* _Given information_:
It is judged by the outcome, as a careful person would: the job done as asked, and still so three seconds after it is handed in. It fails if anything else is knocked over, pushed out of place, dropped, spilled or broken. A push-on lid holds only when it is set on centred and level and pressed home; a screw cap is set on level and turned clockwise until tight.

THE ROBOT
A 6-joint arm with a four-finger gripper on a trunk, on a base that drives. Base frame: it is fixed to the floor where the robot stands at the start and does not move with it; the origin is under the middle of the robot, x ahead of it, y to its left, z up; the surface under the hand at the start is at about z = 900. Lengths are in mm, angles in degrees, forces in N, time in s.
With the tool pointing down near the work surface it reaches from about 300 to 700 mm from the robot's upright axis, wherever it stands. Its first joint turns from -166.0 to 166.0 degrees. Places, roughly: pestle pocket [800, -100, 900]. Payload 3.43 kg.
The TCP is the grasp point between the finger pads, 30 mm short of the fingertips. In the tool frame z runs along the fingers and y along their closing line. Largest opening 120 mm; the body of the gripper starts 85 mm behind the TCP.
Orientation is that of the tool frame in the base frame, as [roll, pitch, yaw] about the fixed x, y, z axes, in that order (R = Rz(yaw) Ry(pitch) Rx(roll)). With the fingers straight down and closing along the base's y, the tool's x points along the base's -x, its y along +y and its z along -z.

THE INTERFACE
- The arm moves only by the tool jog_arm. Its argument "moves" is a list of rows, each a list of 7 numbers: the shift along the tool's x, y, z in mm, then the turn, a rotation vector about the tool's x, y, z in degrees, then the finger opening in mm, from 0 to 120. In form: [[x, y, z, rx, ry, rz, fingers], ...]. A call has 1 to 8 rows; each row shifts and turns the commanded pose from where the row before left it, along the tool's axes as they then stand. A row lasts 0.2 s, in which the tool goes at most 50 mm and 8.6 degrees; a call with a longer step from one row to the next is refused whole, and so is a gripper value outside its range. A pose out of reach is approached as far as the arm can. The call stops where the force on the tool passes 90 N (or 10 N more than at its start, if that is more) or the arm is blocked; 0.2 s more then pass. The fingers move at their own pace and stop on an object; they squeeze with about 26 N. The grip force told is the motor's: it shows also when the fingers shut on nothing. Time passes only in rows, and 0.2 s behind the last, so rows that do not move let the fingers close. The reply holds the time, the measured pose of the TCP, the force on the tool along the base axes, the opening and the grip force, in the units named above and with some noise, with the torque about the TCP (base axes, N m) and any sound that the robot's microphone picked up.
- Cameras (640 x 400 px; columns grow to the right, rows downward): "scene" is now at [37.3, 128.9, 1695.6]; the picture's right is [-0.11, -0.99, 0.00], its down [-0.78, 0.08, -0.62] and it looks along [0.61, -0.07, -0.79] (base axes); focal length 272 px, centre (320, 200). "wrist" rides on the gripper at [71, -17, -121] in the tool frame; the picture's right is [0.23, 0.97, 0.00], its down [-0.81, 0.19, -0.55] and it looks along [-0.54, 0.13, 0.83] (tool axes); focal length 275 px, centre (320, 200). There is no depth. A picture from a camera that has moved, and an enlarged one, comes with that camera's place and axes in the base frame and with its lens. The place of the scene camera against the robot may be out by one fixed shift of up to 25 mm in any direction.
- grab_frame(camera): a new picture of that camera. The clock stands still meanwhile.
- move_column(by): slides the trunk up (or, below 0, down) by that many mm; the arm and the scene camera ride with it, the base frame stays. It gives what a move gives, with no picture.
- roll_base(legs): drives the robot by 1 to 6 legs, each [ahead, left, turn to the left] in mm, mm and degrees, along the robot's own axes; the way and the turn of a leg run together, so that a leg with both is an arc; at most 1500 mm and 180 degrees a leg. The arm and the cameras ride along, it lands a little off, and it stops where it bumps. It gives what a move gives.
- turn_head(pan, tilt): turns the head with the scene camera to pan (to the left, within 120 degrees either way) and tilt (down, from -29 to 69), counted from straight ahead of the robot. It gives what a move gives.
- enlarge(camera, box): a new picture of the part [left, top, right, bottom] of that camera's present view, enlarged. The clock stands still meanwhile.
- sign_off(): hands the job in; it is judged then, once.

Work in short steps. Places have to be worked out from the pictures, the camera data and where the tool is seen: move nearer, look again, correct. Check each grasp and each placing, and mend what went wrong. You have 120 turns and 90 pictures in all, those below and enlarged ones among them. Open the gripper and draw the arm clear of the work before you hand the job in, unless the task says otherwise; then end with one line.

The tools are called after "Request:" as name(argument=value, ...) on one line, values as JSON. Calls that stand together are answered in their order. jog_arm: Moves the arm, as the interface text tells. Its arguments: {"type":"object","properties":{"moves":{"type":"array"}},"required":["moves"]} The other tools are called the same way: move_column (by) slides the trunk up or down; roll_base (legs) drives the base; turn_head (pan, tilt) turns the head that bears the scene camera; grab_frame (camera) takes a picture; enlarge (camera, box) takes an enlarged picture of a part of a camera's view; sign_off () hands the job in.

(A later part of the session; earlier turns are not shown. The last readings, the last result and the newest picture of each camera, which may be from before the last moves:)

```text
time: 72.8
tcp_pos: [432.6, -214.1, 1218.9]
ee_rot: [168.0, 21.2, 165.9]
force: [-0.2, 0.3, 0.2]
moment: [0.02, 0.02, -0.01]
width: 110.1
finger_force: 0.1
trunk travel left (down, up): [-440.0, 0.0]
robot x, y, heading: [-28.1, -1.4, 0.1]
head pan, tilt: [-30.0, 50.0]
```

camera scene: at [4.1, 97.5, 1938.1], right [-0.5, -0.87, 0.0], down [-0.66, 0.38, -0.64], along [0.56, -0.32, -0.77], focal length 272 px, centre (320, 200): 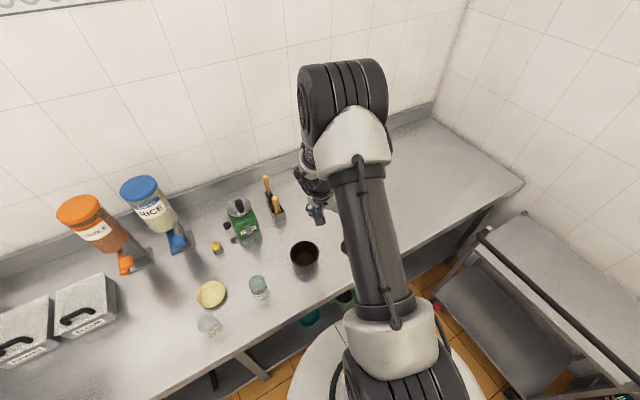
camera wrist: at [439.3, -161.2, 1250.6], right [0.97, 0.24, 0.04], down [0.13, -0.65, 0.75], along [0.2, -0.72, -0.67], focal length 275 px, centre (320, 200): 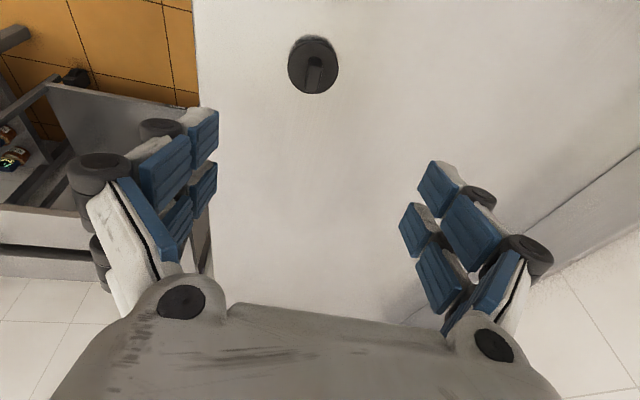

* _Request_: Leave the pictures out and output the rest of the listing exactly.

* _Result_:
It is judged by the outcome, as a careful person would: the job done as asked, and still so three seconds after it is handed in. It fails if anything else is knocked over, pushed out of place, dropped, spilled or broken. A push-on lid holds only when it is set on centred and level and pressed home; a screw cap is set on level and turned clockwise until tight.

THE ROBOT
A 6-joint arm with a four-finger gripper on a trunk, on a base that drives. Base frame: it is fixed to the floor where the robot stands at the start and does not move with it; the origin is under the middle of the robot, x ahead of it, y to its left, z up; the surface under the hand at the start is at about z = 900. Lengths are in mm, angles in degrees, forces in N, time in s.
With the tool pointing down near the work surface it reaches from about 300 to 700 mm from the robot's upright axis, wherever it stands. Its first joint turns from -166.0 to 166.0 degrees. Places, roughly: pestle pocket [800, -100, 900]. Payload 3.43 kg.
The TCP is the grasp point between the finger pads, 30 mm short of the fingertips. In the tool frame z runs along the fingers and y along their closing line. Largest opening 120 mm; the body of the gripper starts 85 mm behind the TCP.
Orientation is that of the tool frame in the base frame, as [roll, pitch, yaw] about the fixed x, y, z axes, in that order (R = Rz(yaw) Ry(pitch) Rx(roll)). With the fingers straight down and closing along the base's y, the tool's x points along the base's -x, its y along +y and its z along -z.

THE INTERFACE
- The arm moves only by the tool jog_arm. Its argument "moves" is a list of rows, each a list of 7 numbers: the shift along the tool's x, y, z in mm, then the turn, a rotation vector about the tool's x, y, z in degrees, then the finger opening in mm, from 0 to 120. In form: [[x, y, z, rx, ry, rz, fingers], ...]. A call has 1 to 8 rows; each row shifts and turns the commanded pose from where the row before left it, along the tool's axes as they then stand. A row lasts 0.2 s, in which the tool goes at most 50 mm and 8.6 degrees; a call with a longer step from one row to the next is refused whole, and so is a gripper value outside its range. A pose out of reach is approached as far as the arm can. The call stops where the force on the tool passes 90 N (or 10 N more than at its start, if that is more) or the arm is blocked; 0.2 s more then pass. The fingers move at their own pace and stop on an object; they squeeze with about 26 N. The grip force told is the motor's: it shows also when the fingers shut on nothing. Time passes only in rows, and 0.2 s behind the last, so rows that do not move let the fingers close. The reply holds the time, the measured pose of the TCP, the force on the tool along the base axes, the opening and the grip force, in the units named above and with some noise, with the torque about the TCP (base axes, N m) and any sound that the robot's microphone picked up.
- Cameras (640 x 400 px; columns grow to the right, rows downward): "scene" is now at [37.3, 128.9, 1695.6]; the picture's right is [-0.11, -0.99, 0.00], its down [-0.78, 0.08, -0.62] and it looks along [0.61, -0.07, -0.79] (base axes); focal length 272 px, centre (320, 200). "wrist" rides on the gripper at [71, -17, -121] in the tool frame; the picture's right is [0.23, 0.97, 0.00], its down [-0.81, 0.19, -0.55] and it looks along [-0.54, 0.13, 0.83] (tool axes); focal length 275 px, centre (320, 200). There is no depth. A picture from a camera that has moved, and an enlarged one, comes with that camera's place and axes in the base frame and with its lens. The place of the scene camera against the robot may be out by one fixed shift of up to 25 mm in any direction.
- grab_frame(camera): a new picture of that camera. The clock stands still meanwhile.
- move_column(by): slides the trunk up (or, below 0, down) by that many mm; the arm and the scene camera ride with it, the base frame stays. It gives what a move gives, with no picture.
- roll_base(legs): drives the robot by 1 to 6 legs, each [ahead, left, turn to the left] in mm, mm and degrees, along the robot's own axes; the way and the turn of a leg run together, so that a leg with both is an arc; at most 1500 mm and 180 degrees a leg. The arm and the cameras ride along, it lands a little off, and it stops where it bumps. It gives what a move gives.
- turn_head(pan, tilt): turns the head with the scene camera to pan (to the left, within 120 degrees either way) and tilt (down, from -29 to 69), counted from straight ahead of the robot. It gives what a move gives.
- enlarge(camera, box): a new picture of the part [left, top, right, bottom] of that camera's present view, enlarged. The clock stands still meanwhile.
- sign_off(): hands the job in; it is judged then, once.

Work in short steps. Places have to be worked out from the pictures, the camera data and where the tool is seen: move nearer, look again, correct. Check each grasp and each placing, and mend what went wrong. You have 120 turns and 90 pictures in all, those below and enlarged ones among them. Open the gripper and draw the arm clear of the work before you hand the job in, unless the task says otherwise; then end with one line.

The tools are called after "Request:" as name(argument=value, ...) on one line, values as JSON. Calls that stand together are answered in their order. jog_arm: Moves the arm, as the interface text tells. Its arguments: {"type":"object","properties":{"moves":{"type":"array"}},"required":["moves"]} The other tools are called the same way: move_column (by) slides the trunk up or down; roll_base (legs) drives the base; turn_head (pan, tilt) turns the head that bears the scene camera; grab_frame (camera) takes a picture; enlarge (camera, box) takes an enlarged picture of a part of a camera's view; sign_off () hands the job in.

(A later part of the session; earlier turns are not shown. The last readings, the last result and the newest picture of each camera, which may be from before the last moves:)

```text
time: 72.8
tcp_pos: [432.6, -214.1, 1218.9]
ee_rot: [168.0, 21.2, 165.9]
force: [-0.2, 0.3, 0.2]
moment: [0.02, 0.02, -0.01]
width: 110.1
finger_force: 0.1
trunk travel left (down, up): [-440.0, 0.0]
robot x, y, heading: [-28.1, -1.4, 0.1]
head pan, tilt: [-30.0, 50.0]
```

camera scene: at [4.1, 97.5, 1938.1], right [-0.5, -0.87, 0.0], down [-0.66, 0.38, -0.64], along [0.56, -0.32, -0.77], focal length 272 px, centre (320, 200): 
camera wrist: at [439.3, -161.2, 1250.6], right [0.97, 0.24, 0.04], down [0.13, -0.65, 0.75], along [0.2, -0.72, -0.67], focal length 275 px, centre (320, 200): 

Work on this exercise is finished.